Rice is the most popular food on the planet, and leftover husks from its production can also be used to make car parts. SEAT is researching the use of Oryzite as a substitute for plastic products, promoting the circular economy and reducing its CO2 emissions.
Making mobility more sustainable also means conducting research on alternative substances and raw materials that can be introduced into the automotive supply chain for the benefit of the environment. Take rice husks, for example, which derive from processing rice and are usually disposed of. They represent 20% of the total rice harvest – 140 tonnes out of the 700 tonnes harvested worldwide every year.
The Montsià Rice Chamber has worked on an alternative, developing a process that turns the husk, which previously would have been burned, into Oryzite, a material that can be mixed with other heat-stable thermoplastic compounds and moulded.
SEAT is testing Oryzite on some trim elements in the new Leon. “At SEAT we’re always working on finding new materials to improve our products, and in this sense, rice husks enable us to work on reducing plastics and petroleum-based materials” says Joan Colet, interior trim development engineer at SEAT.
The tests currently consist of modelling some parts of the car – such as the rear hatch, the double load floor of the boot or the ceiling headliner – with rice husks mixed with polyurethanes and polypropylenes. The results are identical to those made with conventional technology, but weigh much less. “The parts are lighter, which means that we reduce the weight of the car, thus reducing consumption and emissions,” explains Colet. “We’re also using a renewable material, promoting the circular economy and making a greener product.”
Trim elements are currently being analysed to find out how much husk can be used while ensuring that technical and quality requirements are met 100%. For example, the double-deck cargo area of the luggage compartment undergoes load tests in which it must withstand up to 100 kilos of weight concentrated in one spot to check its rigidity and strength.
Thermal tests are also carried out in the climatic chamber to analyse its resistance to heat, cold and humidity. “The technical and quality requirements of a new material must be the same as those we have today. As long as the prototypes we’re making meet these requirements, we’ll be closer to introducing them as standard,” Colet explains.
SEAT Innovation Day
Oryzite was one of a number of innovative projects unveiled during the second edition of SEAT Innovation Day – an event focused on identifying and encouraging the spirit of innovation among the company’s employees.
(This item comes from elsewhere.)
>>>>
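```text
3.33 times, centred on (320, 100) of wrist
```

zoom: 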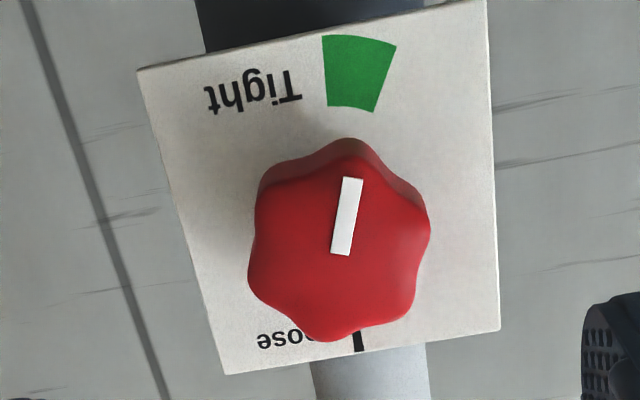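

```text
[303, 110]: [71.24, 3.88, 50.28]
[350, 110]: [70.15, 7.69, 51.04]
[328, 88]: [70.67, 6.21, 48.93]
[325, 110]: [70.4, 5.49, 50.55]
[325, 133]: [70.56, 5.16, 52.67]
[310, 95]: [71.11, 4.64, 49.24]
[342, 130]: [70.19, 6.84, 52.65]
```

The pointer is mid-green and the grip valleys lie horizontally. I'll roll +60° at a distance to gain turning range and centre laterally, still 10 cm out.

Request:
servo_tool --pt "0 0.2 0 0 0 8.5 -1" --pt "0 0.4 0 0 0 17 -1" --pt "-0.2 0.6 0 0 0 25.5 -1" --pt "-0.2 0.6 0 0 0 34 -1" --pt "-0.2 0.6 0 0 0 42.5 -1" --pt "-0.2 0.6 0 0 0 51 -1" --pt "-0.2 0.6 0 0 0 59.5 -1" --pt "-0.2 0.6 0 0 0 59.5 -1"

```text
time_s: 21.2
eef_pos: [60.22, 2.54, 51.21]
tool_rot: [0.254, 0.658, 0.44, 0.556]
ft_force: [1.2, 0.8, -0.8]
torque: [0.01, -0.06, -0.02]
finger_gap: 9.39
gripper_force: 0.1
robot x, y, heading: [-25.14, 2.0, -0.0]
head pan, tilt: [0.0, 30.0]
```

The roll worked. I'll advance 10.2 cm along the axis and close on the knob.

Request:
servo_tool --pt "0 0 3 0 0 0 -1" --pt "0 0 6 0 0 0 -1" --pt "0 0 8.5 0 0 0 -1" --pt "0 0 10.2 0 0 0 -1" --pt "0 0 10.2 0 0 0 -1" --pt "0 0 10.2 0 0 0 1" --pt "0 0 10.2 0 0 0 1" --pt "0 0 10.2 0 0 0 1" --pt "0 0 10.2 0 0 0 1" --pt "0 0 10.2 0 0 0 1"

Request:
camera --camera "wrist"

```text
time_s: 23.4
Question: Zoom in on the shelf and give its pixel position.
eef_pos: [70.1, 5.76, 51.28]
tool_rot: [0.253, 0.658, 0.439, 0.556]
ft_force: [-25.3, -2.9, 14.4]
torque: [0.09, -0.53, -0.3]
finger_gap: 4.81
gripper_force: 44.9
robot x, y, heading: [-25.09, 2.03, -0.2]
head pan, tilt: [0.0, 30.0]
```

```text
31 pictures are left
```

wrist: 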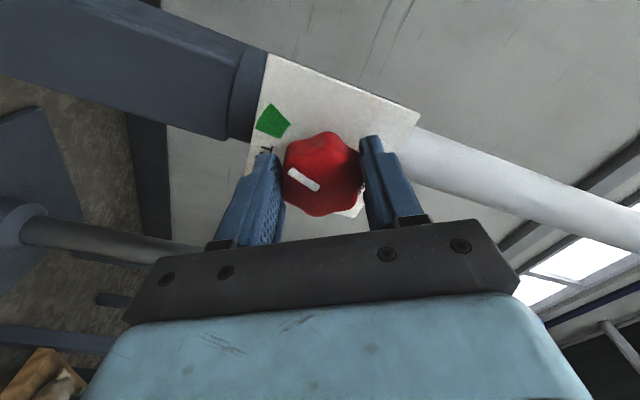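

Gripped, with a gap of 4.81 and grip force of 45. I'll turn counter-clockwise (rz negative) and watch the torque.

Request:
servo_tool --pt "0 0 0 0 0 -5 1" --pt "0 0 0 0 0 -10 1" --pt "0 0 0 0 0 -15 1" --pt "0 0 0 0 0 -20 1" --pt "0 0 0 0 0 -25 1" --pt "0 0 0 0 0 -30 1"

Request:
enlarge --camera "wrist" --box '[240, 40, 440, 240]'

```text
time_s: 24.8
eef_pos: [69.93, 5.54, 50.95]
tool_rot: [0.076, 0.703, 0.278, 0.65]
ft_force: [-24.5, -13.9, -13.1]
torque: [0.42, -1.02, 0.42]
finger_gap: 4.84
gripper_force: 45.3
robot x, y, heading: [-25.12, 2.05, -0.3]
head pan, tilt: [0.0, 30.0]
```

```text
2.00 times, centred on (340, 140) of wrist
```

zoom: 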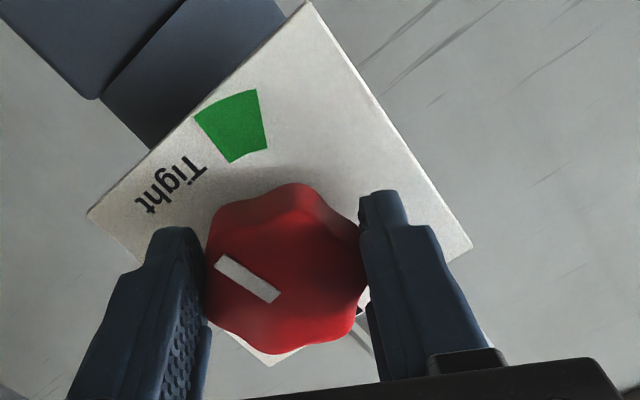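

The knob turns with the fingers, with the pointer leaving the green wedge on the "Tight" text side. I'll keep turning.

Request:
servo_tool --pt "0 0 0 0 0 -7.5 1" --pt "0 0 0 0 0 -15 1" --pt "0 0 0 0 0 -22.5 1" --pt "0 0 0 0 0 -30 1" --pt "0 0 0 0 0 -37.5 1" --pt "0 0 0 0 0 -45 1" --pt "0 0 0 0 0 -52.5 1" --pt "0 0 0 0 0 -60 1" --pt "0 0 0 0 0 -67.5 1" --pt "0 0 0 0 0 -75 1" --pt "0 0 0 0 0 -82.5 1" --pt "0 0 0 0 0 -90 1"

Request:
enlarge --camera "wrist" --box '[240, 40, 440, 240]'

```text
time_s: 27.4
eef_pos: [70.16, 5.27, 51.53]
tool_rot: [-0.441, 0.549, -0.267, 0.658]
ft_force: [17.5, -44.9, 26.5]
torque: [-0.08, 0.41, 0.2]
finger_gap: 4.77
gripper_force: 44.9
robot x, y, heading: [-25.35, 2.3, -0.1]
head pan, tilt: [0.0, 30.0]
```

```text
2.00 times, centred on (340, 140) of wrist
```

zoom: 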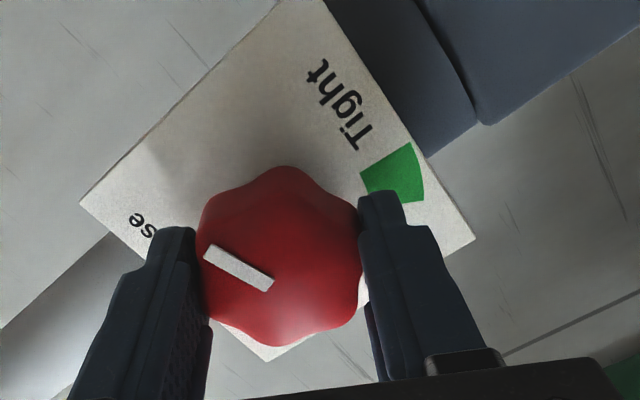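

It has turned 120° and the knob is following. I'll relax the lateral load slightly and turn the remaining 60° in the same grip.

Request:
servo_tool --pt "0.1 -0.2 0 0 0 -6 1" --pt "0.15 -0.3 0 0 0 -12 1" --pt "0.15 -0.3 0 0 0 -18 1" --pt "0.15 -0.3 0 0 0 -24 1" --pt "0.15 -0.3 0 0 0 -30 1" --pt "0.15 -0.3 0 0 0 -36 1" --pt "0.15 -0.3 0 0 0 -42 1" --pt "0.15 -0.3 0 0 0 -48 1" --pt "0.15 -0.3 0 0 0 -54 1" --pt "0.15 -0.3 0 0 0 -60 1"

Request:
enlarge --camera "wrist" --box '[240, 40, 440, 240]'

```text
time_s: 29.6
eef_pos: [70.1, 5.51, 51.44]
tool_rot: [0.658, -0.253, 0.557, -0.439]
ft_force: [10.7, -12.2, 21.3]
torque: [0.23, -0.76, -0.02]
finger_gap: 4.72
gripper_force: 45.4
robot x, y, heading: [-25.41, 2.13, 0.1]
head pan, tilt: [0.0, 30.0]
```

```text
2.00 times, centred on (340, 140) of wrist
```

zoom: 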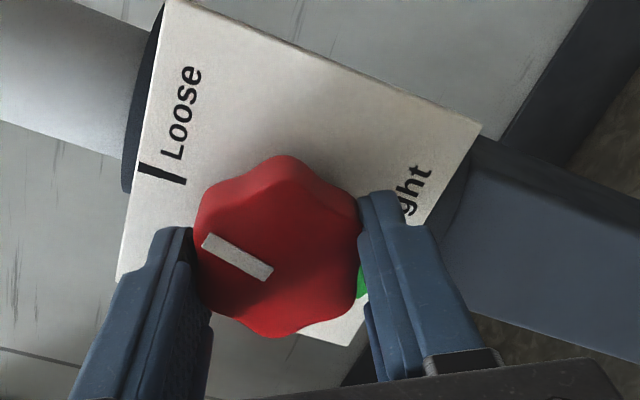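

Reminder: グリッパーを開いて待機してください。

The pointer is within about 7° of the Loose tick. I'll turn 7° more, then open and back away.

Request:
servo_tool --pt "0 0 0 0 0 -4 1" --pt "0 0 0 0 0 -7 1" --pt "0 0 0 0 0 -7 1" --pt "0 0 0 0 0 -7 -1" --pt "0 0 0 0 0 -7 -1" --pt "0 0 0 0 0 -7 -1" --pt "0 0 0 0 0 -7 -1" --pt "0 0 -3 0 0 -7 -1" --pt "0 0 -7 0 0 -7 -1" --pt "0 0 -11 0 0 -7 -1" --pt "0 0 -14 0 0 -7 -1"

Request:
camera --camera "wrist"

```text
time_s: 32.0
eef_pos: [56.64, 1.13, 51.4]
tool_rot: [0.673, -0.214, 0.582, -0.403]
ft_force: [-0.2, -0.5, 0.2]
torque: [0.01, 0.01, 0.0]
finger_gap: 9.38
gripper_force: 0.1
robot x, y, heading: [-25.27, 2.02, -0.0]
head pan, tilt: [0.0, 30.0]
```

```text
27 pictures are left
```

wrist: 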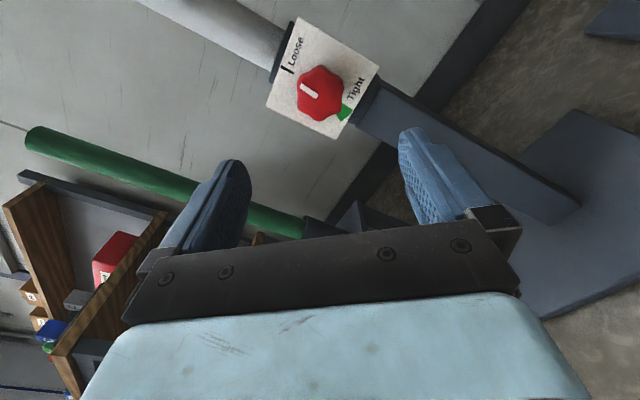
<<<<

A hybrid format was used for the event, which combined online and in-person sessions where workers were able to learn about projects that have emerged over the last year and interact with their creators. Topics ranged from artificial intelligence and innovation in times of crisis to corporate challenges related to new mobility options, the connected car or the customer experience.
“Innovation is a catalyst for SEAT in two ways: on the one hand, it enables us to evolve toward processes in the short term and to implement more efficient ways of working which generate value and have a direct impact on company results. On the other hand, it enables us to create new products and services that can become differentiating factors for the SEAT business,” says Xavier Ros, SEAT Vice-president for Human Resources.
SEAT Innovation Day also saw the unveiling of Ku-Fizz, a physical foam filling technology that reduces the weight of plastic parts, improving current technologies. It consists of injecting gas between the layers of some of the vehicle’s parts, which then turns into an inner structure of foam.
In this way, less plastic and injection material is used, lightening the weight of these parts and at the same time reducing the CO2 emissions, production times and costs.
Caring for the environment
These, and other innovations, are a practical expression of SEAT’s commitment to caring for the environment to meet the goals set out in the Paris Agreement. Within the framework of its sustainability strategy and its corporate mission MOVEtoZERØ, SEAT aims to minimise the environmental impact of all products and mobility solutions throughout their entire life cycle.
“Research is the way to a sustainable future. Only by investing in innovation will we be able to promote new projects and materials that reduce the use of plastics and contribute to the global care of the environment,” says Stefan Ilijevic, Head of Innovation at SEAT. The ultimate aim of SEAT, as for the entire Volkswagen Group, is to achieve a zero carbon footprint, thereby becoming carbon neutral, by 2050.